Repeat the source document that opens with "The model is" in full.
** start DATASET EXTRACT **
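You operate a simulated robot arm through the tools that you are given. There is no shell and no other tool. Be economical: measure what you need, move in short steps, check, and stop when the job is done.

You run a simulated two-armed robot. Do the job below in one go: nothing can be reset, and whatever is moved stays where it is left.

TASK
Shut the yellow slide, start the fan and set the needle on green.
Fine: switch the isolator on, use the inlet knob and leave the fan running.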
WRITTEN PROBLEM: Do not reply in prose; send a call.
** end DATASET EXTRACT **
** start SOURCE DOCUMENT **
The model is given by42

$$\begin{aligned} {} \mathcal {H}=\sum _{j=1}^{N}\sigma _{j}^z\sigma _{j+1}^z+\lambda (\sigma _{j}^x+i\delta \sigma _j^y). \end{aligned}$$
(13)

For periodic boundary condition \(\sigma _j^{x}=\sigma _{j+L}^{x}\), \(\sigma _j^{y}=\sigma _{j+L}^{y}\) and \(\sigma _j^{z}=\sigma _{j+L}^{z}\), the Hamiltonian can be transformed in the form

$$\begin{aligned} {} \tilde{\mathcal {H}}=\sum _{j=1}^{N}T_{j}^zT_{j+1}^z+\lambda T_{j}^x(1-\delta ^2)^{1/2}, \end{aligned}$$
(14)

which is the standard Ising model with a transverse field \(\lambda \sqrt{1-\delta ^2}\) that holds if and only if \(|\delta |\ne 1\). Performing the Jordan-Wigner transformation

$$\begin{aligned}{} & {} T_j^x =\frac{1}{2}-\bar{g}_jg_j, \nonumber \\{} & {} T_j^y =\frac{i}{2}\sum _{j<l}(1-2\bar{g}_jg_j)(\bar{g}_j-g_j), \nonumber \\{} & {} T_j^{z}=-\frac{1}{2}\sum _{j<l}(1-2\bar{g}_jg_j)(\bar{g}_j+g_j) \end{aligned}$$
(15)
** end SOURCE DOCUMENT **
THE OUTPUT:
The model is given by42

$$\begin{aligned} {} \mathcal {H}=\sum _{j=1}^{N}\sigma _{j}^z\sigma _{j+1}^z+\lambda (\sigma _{j}^x+i\delta \sigma _j^y). \end{aligned}$$
(13)

For periodic boundary condition \(\sigma _j^{x}=\sigma _{j+L}^{x}\), \(\sigma _j^{y}=\sigma _{j+L}^{y}\) and \(\sigma _j^{z}=\sigma _{j+L}^{z}\), the Hamiltonian can be transformed in the form

$$\begin{aligned} {} \tilde{\mathcal {H}}=\sum _{j=1}^{N}T_{j}^zT_{j+1}^z+\lambda T_{j}^x(1-\delta ^2)^{1/2}, \end{aligned}$$
(14)

which is the standard Ising model with a transverse field \(\lambda \sqrt{1-\delta ^2}\) that holds if and only if \(|\delta |\ne 1\). Performing the Jordan-Wigner transformation

$$\begin{aligned}{} & {} T_j^x =\frac{1}{2}-\bar{g}_jg_j, \nonumber \\{} & {} T_j^y =\frac{i}{2}\sum _{j<l}(1-2\bar{g}_jg_j)(\bar{g}_j-g_j), \nonumber \\{} & {} T_j^{z}=-\frac{1}{2}\sum _{j<l}(1-2\bar{g}_jg_j)(\bar{g}_j+g_j) \end{aligned}$$
(15)